At the same time, all four banks’ VRs continue to reflect Uzbekistan’s difficult operating environment, Fitch said.

“UPSB and Asaka reported low non-performing loans (NPLs) at the end of 2016 (below 1 percent and 2 percent respectively, fully covered by reserves),” the report said. “Agrobank also had low NPLs (2.5 percent at the end of 2016), but its asset quality remains weakened by unreserved problem receivables (7 percent of total assets).
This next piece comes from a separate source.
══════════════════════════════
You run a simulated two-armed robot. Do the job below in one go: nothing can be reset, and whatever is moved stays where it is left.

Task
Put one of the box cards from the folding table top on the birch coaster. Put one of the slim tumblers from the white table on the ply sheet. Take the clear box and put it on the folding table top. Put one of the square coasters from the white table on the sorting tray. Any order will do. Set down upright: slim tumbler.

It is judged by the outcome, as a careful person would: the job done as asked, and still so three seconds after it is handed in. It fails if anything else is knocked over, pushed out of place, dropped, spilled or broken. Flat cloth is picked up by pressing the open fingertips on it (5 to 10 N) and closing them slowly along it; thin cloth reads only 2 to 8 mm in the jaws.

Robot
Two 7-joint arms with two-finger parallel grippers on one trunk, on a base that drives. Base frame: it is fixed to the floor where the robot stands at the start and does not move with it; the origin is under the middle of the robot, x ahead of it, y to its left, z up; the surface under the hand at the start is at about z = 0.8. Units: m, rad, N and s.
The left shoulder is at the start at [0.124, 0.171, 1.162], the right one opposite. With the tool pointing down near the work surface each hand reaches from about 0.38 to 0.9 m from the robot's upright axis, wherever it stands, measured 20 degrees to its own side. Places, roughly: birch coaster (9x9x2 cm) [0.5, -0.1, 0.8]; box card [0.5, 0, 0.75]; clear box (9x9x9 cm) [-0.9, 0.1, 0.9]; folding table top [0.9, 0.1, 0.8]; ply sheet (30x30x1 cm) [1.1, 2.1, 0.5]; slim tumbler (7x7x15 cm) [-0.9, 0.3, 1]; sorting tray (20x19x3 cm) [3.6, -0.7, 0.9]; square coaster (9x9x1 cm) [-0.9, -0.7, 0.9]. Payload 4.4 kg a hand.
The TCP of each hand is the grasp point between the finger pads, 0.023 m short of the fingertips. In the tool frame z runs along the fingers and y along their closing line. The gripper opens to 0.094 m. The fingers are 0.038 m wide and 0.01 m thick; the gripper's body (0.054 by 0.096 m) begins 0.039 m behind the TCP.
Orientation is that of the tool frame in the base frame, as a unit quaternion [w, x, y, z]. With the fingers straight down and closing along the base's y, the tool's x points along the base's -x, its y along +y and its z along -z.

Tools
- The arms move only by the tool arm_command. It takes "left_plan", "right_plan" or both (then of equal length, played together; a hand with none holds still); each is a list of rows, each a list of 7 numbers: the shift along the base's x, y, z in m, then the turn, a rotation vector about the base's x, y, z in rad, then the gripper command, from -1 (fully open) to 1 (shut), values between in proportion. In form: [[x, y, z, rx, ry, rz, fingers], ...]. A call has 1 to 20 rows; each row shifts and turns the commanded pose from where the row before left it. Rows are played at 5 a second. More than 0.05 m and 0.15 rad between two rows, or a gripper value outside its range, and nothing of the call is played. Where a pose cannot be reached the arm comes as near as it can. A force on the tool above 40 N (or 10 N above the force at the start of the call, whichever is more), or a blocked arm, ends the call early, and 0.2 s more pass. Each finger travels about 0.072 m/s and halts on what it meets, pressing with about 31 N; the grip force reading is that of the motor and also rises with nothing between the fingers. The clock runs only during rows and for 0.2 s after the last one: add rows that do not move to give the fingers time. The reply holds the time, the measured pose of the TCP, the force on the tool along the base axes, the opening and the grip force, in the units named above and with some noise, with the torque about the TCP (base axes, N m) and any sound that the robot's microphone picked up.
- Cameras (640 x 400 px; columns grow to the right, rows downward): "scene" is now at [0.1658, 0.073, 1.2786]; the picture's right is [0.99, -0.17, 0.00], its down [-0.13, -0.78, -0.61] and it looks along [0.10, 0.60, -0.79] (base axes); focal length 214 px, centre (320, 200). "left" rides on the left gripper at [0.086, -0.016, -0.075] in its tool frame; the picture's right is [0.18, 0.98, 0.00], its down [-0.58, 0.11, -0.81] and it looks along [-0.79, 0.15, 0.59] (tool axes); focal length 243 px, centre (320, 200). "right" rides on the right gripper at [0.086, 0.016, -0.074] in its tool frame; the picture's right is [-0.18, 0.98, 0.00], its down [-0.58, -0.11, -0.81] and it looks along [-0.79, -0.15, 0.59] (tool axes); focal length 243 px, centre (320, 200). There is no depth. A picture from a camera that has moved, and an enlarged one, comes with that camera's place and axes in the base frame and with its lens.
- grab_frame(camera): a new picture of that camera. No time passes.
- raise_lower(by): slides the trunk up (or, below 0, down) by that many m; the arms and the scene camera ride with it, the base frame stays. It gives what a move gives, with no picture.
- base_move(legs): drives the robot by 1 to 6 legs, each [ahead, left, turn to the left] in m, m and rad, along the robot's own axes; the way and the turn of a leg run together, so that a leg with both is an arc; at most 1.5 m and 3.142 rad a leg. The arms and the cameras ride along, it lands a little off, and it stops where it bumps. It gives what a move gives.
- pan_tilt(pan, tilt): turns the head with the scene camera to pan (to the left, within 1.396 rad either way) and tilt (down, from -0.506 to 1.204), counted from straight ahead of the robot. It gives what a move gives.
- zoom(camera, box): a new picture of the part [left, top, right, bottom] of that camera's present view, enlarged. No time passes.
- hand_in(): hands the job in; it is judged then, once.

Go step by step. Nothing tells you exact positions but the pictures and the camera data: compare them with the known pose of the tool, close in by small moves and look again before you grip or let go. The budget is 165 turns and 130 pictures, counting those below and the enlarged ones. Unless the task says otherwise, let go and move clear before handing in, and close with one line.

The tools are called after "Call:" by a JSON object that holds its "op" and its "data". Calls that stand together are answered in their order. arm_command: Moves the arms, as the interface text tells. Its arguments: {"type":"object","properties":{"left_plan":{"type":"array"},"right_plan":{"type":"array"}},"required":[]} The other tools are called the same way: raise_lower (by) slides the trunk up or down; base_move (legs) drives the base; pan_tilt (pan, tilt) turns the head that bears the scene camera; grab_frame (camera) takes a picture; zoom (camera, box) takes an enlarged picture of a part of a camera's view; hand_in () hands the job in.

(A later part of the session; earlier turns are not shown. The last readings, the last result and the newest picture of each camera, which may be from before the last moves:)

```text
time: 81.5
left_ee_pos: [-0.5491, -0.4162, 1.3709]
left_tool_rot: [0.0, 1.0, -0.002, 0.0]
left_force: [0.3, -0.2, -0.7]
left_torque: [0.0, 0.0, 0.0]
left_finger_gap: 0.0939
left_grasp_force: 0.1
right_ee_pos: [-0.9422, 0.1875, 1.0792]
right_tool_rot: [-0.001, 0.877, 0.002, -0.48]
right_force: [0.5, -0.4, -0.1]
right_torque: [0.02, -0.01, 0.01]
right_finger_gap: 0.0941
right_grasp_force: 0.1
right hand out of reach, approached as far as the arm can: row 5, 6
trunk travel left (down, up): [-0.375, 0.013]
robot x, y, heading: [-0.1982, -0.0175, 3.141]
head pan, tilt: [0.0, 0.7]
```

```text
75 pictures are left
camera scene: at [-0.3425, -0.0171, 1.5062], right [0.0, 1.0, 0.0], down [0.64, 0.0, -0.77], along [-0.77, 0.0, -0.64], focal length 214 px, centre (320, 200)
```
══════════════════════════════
MCB’s NPL ratio was 13 percent at the end of 2016.”

“Loan books are more concentrated and dollarized in UPSB (78 percent) and Asaka (57 percent),” Fitch noted. “Agrobank’s and MCB’s loans are mostly in local currency and more granular by borrower, albeit concentrated on the agricultural industry.”

Profitability was moderate at UPSB and Asaka in 2016 (return on average equity (ROAE) of around 11 percent at both banks), and weak at Agrobank (2 percent) and MCB (negative 11 percent), according to the report.

Capitalization was moderate at UPSB (15 percent at the end of 2016), MCB (13 percent), modest at Asaka (11 percent) and weak at Agrobank (6 percent), the report said.

“The banks’ funding is mainly sourced from customer deposits and government and quasi-government entities,” Fitch noted. “Depositor concentrations were high at UPSB, Asaka and MCB, with 20 largest depositors accounting for 45 percent, 70 percent and 46 percent of total customer funding, respectively. Agrobank's deposits were more granular (15 percent). UPSB is the only bank with meaningful borrowings from foreign financial institutions (21 percent of liabilities).”

All four banks hold large enough foreign currency liquidity buffers to withstand a substantial reduction in foreign-currency-denominated customer funding, according to the report.

All four banks’ VRs could be downgraded as a result of deterioration in the banks’ asset quality if this is not fully offset by fresh equity injections, Fitch said.

Upgrades of the VRs could result from improvements in Uzbekistan’s operating environment and strengthening of the banks’ commercial franchises, said the report.